Atenção, crianças: toda vez que alguém fala no sagrado nome de ninguém -- "a gente conhece" ou "todo mundo sabe que" ou "na maioria das vezes" -- há sério risco de enrolação chegando.

"E nós queríamos que o dono da obra fossem os usuários do teatro. A negociação do projeto vencedor seria muito difícil, justamente porque ele ganhou. Mesmo que seja possível, o vencedor tem uma força muito ativa que podia fazer com que o teatro perdesse em favor do arquiteto".
Palmas, palmas, palmas. Que ardorosa defesa dos interesses públicos contra o ego inflado dos arquitetos, esses parasitas!
Nos últimos dois trechos, o secretário simples e licensiosamente chamou todos os arquitetos brasileiros (ou só os paulistas?) de prima-donas egocêntricas. E, se se queixarem disso... então será porque são mesmo vaidosos corporativistas, provincianos, até invejosos. Afinal, quem deles ousa se declarar do nível de Herzog & de Meuron?
Não que não haja quem não mereça a alcunha, muito pelo contrário... mas o respeito para com a categoria profissional demonstrado aqui é simplesmente nulo. Trata-se de simples e sincero preconceito ou estão tentando pegar carona no senso-comum popularesco e preconceituoso a respeito dos arquitetos?

Algumas dúvidas que surgem diante da situação apontada:

Pergunta(s) 1: o vencedor de um concurso não tem que obedecer a nenhuma exigência externa? Como assim “vira dono do projeto”? Não haveria nenhuma maneira de fazê-lo seguir as exigências dessa tal “Theatre Projects Consultants” (TPC)?

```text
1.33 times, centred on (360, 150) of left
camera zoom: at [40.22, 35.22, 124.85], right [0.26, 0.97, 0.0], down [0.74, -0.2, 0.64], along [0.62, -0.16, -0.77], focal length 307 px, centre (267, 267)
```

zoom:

Pergunta 2: qual a garantia de que Herzog & de Meuron, sendo estrelas mundiais e senhores de “notório saber” na área de construção de teatros, vão se subordinar às exigências dessa “Theatre Projects Consultants”?

Pergunta 3: Quem é essa “Theatre Projects Consultants”? Quais foram as condições de sua contratação e do estabelecimento de seu domínio sobre o projeto futuro? E afinal, quais são esses estudos tão especializados e tão restritivos a ponto de serem a) postos em perigo pelos incivilizados e "estrelinhas" arquitetos brasileiros e b) tão fortes que até um "doutor honoris causa" em teatros como o escritório de Herzog & de Meuron teria que se curvar às suas exigências?


Mas o argumento final é, sem tirar nem por, a cereja do Sunday.

http://veja.abril.com.br/241104/imagens/veja_essa1.jpg
“É uma tarefa da Secretaria da Cultura trazer solistas estrangeiros, artistas estrangeiros. Por que não um arquiteto estrangeiro?”


Ora, todos agradeceríamos muito uma presença maior de arquitetos estrangeiros: em palestras, exposições, consultorias, júris de concursos para obras públicas...


O secretário certamente leva jeito para o humorismo. Do tipo que é feito às custas dos outros.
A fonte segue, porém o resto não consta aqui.